Reviews for Chalk
nutbuster chapter 1 . 9/29/2011
I feel like every sentence has it's own story.. and unfortunately, it's own abrupt ending. It's as if you have written a story with a "chose your own ending" format that stops short because we can't.

I enjoy the vagueness of it all, except I also like the significant details such as chalk, her white coat, the birds, looking down (and something else much more important, but it's escaped my mind..)
Bubbly Girl chapter 1 . 11/4/2010
Hmm... Interesting... :)

Peace, Love and Happiness! :)

~Bubbly Girl
Skyward Ending chapter 1 . 11/1/2010
Beautiful. Beautiful, beautiful. Strange, sad...and whimsically poetic. Perfect title, beginning, and ending. The middle...exquisite. God, you're good.
admirer chapter 1 . 8/10/2010
thaat was good really stunning
Capsaicin chapter 1 . 5/16/2010
Never have I read something quite like this. Most everything on here is all bright sunshine and happy endings, but this gives you a little more to think about. Kind of like a cliff-hanger, but not exactly.

Officially one of my favorite one-shots.
JamieBell chapter 1 . 7/5/2009
Oh my goodness, that was one of the most beautiful and heartbreaking stories I've ever read! Your imagery is stunning and moving. I love how you left them nameless-it makes them any two people playing the game of Life. The irony of the story is wonderfully crafted: he's drudging along half-asleep in his routine, and her entrance into his life wakes him up, while all along, he's just a part of her routine and game. It's so tragic. Wonderful writing! Thanks for sharing your talent with us!
pixy-dizzy chapter 1 . 7/2/2009
That was incredible. Your language was so delicate and beautiful. With that beauty, too, I felt this small melancholy. Or not small. Vast, but something that I couldn't pinpoint.

There were so many things in this that touched me. The 'he' of this story's observance of age, told in the disappearance of his calluses and the stretch of his tshirts across his belly. This odd unfamiliarity with his body. There is a vague uncomfortableness in the way he and the woman-in-white relate to their physical selves as well as each other. Descriptions of baby birds and winter and sunlight.
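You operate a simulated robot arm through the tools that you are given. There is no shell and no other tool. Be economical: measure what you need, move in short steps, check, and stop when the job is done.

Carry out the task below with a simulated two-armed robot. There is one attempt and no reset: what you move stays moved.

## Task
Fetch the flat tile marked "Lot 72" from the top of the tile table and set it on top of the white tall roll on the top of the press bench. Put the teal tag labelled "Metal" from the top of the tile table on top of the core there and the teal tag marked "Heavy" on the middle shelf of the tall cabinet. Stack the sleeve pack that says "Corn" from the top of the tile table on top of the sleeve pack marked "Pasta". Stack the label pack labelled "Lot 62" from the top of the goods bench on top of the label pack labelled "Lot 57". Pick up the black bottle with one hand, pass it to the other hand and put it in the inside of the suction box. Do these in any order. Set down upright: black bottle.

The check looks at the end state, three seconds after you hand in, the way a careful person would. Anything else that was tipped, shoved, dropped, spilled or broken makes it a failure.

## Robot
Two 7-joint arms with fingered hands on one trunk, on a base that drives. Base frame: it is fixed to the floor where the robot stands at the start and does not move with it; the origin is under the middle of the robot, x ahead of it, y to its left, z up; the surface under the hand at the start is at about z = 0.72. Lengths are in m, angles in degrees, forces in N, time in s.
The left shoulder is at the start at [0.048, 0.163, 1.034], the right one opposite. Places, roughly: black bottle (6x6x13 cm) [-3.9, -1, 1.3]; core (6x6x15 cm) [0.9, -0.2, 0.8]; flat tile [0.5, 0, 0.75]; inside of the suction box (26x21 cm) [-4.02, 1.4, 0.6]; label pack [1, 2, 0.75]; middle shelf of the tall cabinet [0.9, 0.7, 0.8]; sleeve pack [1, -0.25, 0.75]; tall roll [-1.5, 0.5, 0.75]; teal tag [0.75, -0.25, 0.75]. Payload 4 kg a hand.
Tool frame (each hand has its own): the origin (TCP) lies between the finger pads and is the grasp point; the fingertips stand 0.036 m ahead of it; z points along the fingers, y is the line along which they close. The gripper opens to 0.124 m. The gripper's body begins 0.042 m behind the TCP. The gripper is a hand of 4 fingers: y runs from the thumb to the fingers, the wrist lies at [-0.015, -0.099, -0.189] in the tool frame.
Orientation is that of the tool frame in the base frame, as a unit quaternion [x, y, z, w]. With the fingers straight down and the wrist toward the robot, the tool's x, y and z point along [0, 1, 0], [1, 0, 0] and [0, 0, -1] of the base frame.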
This inspired me to put more effort into my writing so that maybe one day I'll be able to write as intelligently and feelingly as you.
Emma Ablaze chapter 1 . 7/1/2009
You have a gift. Seriously, you do. That was so profound and ambiguous and well written that I found myself thinking it was a short story in a book. Even the title is good. Very catchy. Wow.